At the Wall Street Journal, columnist Bret Stephens offers A Conservative Case for Gay Marriage (behind the subscription firewall, alas, as it should be widely read). Stephens writes:
As conservatives debate the subject of gay marriage, maybe they should pause to consider their view about the other kind of gay marriage. You know the one: He works mind-boggling hours and only comes home once his wife is sure to be asleep. He beams at the sight of an old college buddy. Two years into the marriage, she starts murmuring to her closest friend that he just isn’t very interested in her, that way. Five years later he starts acting out in odd ways when he drinks. And he drinks a lot. …
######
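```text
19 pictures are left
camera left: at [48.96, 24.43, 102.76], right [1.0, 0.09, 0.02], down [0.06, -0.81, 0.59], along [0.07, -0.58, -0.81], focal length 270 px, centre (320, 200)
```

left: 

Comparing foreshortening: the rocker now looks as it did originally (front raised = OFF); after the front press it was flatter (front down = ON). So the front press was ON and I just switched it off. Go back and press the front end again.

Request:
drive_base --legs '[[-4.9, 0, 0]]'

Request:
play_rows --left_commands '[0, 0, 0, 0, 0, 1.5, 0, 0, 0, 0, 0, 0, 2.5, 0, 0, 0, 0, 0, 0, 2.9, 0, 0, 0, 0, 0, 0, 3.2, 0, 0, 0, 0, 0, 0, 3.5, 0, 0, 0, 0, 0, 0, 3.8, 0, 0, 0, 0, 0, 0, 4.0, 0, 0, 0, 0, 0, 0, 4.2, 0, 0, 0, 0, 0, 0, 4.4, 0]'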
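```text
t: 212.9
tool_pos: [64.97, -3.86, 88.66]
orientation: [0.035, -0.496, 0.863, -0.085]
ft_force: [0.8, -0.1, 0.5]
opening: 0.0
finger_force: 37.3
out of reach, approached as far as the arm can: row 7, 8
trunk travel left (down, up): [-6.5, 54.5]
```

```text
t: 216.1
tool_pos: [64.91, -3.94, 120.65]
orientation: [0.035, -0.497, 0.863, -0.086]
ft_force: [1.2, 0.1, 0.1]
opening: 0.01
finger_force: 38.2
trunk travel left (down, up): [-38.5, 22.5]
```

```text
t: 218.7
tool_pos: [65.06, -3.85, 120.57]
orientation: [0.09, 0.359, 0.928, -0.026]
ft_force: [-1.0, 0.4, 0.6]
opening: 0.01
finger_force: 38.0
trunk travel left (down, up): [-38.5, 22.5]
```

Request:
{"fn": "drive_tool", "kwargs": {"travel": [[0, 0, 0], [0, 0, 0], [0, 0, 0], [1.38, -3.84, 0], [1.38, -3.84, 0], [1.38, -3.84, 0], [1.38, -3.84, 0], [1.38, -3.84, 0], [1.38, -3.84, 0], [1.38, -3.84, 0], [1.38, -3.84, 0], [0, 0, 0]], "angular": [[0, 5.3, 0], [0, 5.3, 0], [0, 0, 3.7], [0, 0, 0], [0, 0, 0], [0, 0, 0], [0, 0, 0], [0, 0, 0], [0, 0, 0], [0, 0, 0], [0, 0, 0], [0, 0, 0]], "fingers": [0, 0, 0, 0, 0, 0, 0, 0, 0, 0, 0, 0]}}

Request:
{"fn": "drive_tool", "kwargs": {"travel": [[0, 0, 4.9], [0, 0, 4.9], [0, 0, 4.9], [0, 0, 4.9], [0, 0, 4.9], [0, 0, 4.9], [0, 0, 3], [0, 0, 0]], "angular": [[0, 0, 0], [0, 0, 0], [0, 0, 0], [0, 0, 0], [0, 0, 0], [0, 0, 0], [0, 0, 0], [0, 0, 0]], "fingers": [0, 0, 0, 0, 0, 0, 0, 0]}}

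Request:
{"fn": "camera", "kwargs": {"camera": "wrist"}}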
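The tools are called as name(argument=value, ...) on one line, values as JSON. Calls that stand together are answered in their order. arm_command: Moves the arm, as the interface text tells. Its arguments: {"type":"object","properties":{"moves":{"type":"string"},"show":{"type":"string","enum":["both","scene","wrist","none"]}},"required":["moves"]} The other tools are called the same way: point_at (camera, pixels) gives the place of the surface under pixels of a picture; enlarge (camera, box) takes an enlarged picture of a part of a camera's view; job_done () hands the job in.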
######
I have a crazy theory; see if you agree. It’s that gay people generally want to lead lives of conventional respectability. So much so, in fact, that many are prepared to suppress their sexual nature to lead such lives. The desire for respectability is commendable; the deception it involves is not. To avoid deception, you can try to change the person’s nature. Good luck with that. Or you can modify a social institution so that gay people can have what the rest of us take for granted: The chance to find love and respectability in the same person. …
[A photo of a gay couple at their wedding shows] a picture of happiness, respectability and pride. Does that look like the end of Western Civilization? Or does it look like the fulfillment of America’s basic promise, the pursuit of happiness, honest, unembarrassed, at nobody else’s expense? Don’t you prefer it to a picture of the other kind of gay marriage—you know, the one of the groom with the faraway gaze, the bride with that look of anxious foreboding?
More. Stephen Sondheim’s lyrics to Richard Rodger’s music, “We’re Gonna Be All Right.” Near the end, the battling pair shift from reflecting about themselves to remarking on troubled couples they know: “Sometimes she drinks in bed. Sometimes he’s homosexual. But why be vicious? They keep it out of sight. Good show, they’re gonna be all right.” Or not.
Furthermore. Similarly, from the Washington Post, My father’s gay marriage:
Gays have always been able to marry. But I fail to see how society is strengthened when they are forced by convention to marry someone whose body is unattractive to them, whose voice isn’t what they want to hear in the morning or whose touch may be as grating as sand in the bed.
But because there are many truths, there’s this rejoinder as well.
OK, still more. I didn’t really intend to “invisibilize” bisexuals and I do believe, to a large extent, in the Kinsey scale. So yes, bisexual men are going to be able to have marriages with women that can’t be characterized as “quiet desperation” even if they sometimes seek sexual relationships with other men. But for gay men (Kinsey 5+) married to women, it’s a different story.